August 04, 2023 13:42
China appears to be denying visas to North Korean defectors who are now South Korean citizens.
Using a more complicated visa process than before the pandemic, China now demands more private information, including the place of birth, from visa applicants, in an apparent attempt to screen out North Korean defectors.
One defector surnamed Lee who lives in Gunsan, North Jeolla Province, went to a travel agency some time ago to apply for a visit visa to China. Besides the application form, passport, residence registration card and vaccination certificate, the travel agency asked him to bring or attach an ID certification form, a birth certificate and a marriage certificate.
The residence of most defectors is Hanawon, the halfway house in Anseong, Gyeonggi Province that helps North Korean defectors adjust to life in South Korea, while their birth certificate shows a location in North Korea. Lee's document shows that he was born in North Hamgyong Province in North Korea.
The ID certification form requires visa applicants to fill in the date when they acquired South Korean nationality and residence registration number. Defectors can be distinguished because, unlike ordinary South Koreans, their birth date is different from the date they become South Korean citizens.
After looking at his form, a travel agency staffer refused to help him get a visa to China. "Ah, you're a defector. We've been asked by the Chinese Embassy not to help applicants like you get a visa," he was told.
China also requires applicants to fill in their education all the way back to high school.
Kim, another defector who has been trading with China for over 10 years, said, "I had to fill in an education section on the application form when I was applying for a visa to China right after lockdown was lifted in June. In the end I just gave up because there were too many required documents to attach."
China has long tried to screen out North Korean defectors. In the early 2000s, China did not issue multiple-entry visas to North Korean defectors and demanded a family register copy to find whether applicants were defectors or not.

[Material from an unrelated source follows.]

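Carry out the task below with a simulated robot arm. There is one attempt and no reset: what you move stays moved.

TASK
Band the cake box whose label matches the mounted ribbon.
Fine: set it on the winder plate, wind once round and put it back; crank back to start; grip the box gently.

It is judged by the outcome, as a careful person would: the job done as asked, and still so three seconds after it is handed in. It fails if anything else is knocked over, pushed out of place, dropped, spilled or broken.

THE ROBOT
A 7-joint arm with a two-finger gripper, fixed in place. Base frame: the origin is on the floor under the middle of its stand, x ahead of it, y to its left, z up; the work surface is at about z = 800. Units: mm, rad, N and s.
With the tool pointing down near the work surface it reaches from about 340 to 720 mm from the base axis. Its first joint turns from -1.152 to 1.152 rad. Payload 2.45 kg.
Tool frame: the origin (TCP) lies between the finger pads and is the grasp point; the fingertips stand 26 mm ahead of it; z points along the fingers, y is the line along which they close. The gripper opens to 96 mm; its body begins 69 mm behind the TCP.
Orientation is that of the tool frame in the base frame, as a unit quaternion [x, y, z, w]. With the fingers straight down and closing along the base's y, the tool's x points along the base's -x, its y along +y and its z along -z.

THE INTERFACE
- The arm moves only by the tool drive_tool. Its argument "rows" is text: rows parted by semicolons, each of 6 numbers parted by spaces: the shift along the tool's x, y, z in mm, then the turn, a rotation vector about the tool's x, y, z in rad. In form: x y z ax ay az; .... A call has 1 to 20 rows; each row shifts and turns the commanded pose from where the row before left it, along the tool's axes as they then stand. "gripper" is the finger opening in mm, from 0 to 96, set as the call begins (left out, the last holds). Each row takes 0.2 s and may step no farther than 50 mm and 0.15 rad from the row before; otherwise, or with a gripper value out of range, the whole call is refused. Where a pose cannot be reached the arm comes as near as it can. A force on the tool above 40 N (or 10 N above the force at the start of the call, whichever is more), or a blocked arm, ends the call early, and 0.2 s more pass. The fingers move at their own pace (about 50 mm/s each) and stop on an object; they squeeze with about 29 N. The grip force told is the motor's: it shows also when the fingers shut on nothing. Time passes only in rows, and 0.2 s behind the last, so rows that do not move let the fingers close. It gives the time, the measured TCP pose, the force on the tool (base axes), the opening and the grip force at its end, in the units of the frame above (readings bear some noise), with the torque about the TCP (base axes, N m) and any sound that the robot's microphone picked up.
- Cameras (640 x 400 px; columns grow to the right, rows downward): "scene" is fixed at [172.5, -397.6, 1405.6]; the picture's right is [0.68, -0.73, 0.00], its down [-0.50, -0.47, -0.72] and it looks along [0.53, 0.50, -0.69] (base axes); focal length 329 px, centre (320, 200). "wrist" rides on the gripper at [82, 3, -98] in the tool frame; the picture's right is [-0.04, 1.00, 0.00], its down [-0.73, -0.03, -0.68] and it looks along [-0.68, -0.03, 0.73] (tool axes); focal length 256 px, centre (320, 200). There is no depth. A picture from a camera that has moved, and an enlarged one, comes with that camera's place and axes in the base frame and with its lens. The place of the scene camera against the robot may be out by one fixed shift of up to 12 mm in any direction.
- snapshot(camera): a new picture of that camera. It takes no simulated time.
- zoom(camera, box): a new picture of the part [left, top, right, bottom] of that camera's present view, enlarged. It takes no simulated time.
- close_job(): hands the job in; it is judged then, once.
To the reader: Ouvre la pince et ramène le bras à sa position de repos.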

Once that changed and an increasing number of defectors were able to travel to China with multiple-entry visas, China often rejected visa applications by identifying them based on the first three digits of their residence registration number -- 125 or 225, the numbers based on the Hanawon address.
In 2009, the Lee Myung-bak administration revised the law so that defectors can have residence registration numbers based on the place where they live instead of Hanawon, making it more difficult to identify them.
Prof. Joo Jae-woo of Kyunghee University said, "North Korea must have asked China to prevent defectors from entering China." He said China is now trying to ferret out defectors with other documents as it's impossible to spot them based on their residence registration number.